Ora, em sendo a inconstitucionalidade, no dizer de Celso Ribeiro
Bastos, vício inerente às normas editadas pelo Poder Político,
que encerram uma relação de contrariedade com a Constituição,
e, por outro lado, estando a Portaria 663 (18 de julho de 1979)
impregnada dessa relação de contrariedade com o Texto, faz-se
mister, para prevenir a ocorrência de lesão ao direito invocado
nesta Ação Civil Pública, a argüição de
inconstitucionalidade deste ato, adotando-se a via de exceção,
dado que o ataque ao vício de validade dar-se-á no caso
concreto, no âmbito do processo comum.
De forma indelével, o poder constituinte originário positivou
princípios de direito, elevados à categoria de Direitos e
Garantias Fundamentais (art. 5.º, caput, e seu inciso LIV da
Constituição Federal). Não se nos parece razoável que uma
Portaria extrapole os limites da administração interna para
macular preceitos constitucionais, fruto de conquistas liberais
de há muito labutadas, enfim, direitos sobre os quais não pode
dispor, sobremodo quando exclui, da apreciação, o Judiciário.

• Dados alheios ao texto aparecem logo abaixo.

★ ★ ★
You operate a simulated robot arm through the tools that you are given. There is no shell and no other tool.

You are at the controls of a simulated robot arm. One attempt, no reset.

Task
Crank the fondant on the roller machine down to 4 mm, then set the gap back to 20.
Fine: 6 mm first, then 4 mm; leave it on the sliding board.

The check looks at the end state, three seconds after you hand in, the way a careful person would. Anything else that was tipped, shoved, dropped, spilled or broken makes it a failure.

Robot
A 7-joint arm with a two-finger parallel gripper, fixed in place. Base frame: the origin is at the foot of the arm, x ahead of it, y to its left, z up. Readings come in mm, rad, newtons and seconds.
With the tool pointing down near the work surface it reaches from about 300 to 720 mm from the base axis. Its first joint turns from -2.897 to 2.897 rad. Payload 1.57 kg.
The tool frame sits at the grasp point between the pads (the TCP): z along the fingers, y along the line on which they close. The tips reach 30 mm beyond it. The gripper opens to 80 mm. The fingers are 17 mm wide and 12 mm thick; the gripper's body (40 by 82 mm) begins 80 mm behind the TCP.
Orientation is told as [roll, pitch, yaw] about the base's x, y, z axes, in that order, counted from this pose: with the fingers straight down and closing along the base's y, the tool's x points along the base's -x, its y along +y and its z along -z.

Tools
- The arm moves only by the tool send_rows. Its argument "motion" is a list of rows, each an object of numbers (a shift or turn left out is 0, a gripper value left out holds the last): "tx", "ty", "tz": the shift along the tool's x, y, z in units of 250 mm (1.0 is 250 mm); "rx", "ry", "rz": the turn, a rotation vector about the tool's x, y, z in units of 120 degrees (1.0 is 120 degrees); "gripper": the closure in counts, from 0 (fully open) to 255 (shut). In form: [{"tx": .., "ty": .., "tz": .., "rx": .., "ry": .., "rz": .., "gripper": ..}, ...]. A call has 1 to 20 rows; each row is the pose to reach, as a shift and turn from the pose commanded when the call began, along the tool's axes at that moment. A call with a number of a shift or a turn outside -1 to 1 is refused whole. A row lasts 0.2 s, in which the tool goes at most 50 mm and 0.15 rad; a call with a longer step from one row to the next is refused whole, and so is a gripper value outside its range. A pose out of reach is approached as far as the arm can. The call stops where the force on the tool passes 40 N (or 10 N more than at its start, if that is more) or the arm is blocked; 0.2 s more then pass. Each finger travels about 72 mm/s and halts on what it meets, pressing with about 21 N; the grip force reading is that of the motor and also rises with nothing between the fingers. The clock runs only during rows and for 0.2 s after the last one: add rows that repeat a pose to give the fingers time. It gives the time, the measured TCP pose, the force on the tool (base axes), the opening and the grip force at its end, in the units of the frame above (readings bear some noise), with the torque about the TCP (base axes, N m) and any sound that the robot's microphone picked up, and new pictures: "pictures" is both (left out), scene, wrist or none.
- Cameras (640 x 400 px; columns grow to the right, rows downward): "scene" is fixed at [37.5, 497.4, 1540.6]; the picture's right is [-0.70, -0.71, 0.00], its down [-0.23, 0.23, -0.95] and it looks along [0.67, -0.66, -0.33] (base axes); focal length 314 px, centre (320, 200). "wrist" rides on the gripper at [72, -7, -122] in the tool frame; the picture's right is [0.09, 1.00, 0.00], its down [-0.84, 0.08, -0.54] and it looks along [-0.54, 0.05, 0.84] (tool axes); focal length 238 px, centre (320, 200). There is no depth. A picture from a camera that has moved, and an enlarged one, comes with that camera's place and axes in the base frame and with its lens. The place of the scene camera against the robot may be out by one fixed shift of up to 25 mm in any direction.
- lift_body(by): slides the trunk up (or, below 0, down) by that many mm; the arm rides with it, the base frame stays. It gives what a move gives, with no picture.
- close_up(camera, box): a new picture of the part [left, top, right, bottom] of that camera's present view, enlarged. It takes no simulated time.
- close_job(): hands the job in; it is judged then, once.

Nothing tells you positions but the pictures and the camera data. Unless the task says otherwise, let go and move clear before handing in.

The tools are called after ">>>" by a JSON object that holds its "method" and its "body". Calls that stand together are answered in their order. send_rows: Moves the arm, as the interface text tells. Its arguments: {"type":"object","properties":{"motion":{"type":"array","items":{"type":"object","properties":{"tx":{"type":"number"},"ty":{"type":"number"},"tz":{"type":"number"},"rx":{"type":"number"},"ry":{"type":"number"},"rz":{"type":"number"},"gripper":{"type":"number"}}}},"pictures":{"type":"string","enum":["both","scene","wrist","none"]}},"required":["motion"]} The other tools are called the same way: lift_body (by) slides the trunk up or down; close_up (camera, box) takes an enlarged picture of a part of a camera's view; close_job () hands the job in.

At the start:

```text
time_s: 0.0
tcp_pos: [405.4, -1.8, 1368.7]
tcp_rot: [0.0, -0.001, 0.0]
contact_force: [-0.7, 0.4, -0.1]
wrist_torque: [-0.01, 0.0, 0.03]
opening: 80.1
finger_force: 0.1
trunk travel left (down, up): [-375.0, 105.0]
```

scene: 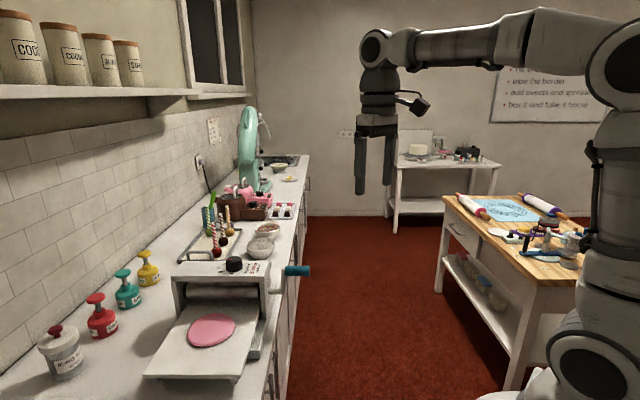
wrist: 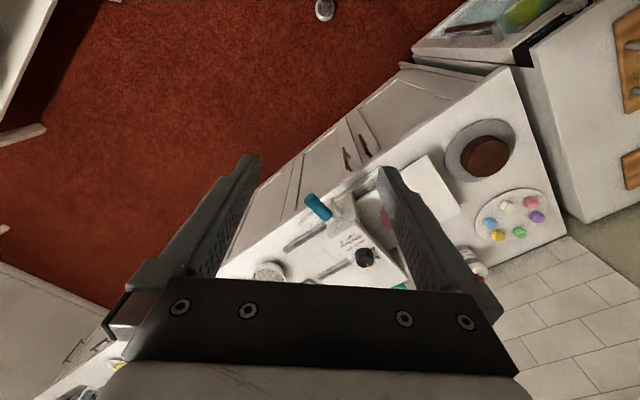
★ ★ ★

Se é um direito constitucional o direito de todos à gestão de
seus bens, só deles podendo ser privados mediante um processo
legal, então como pode um ato infraconstitucional insurgir-se
contra a ordem que o sustém?
Com efeito, a Portaria 663, de 18 de julho de 1979 (Ministério
das Comunicações) não foi recepcionada pela Carta Política de
5 de outubro de 1988.
Postas estas considerações, pleiteia-se, de Vossa Excelência,
a título de questão prejudicial, o conhecimento e a decisão da
inconstitucionalidade da Portaria 663 (18/7/79), pelos motivos
que procuramos expor.
Do Direito
Da Abusividade Do Confisco Das Linhas Telefônicas
Positiva o art. 39, V do Código de Defesa do Consumidor ser
defeso ao fornecedor de produtos ou serviços exigir do
consumidor vantagem manifestamente excessiva.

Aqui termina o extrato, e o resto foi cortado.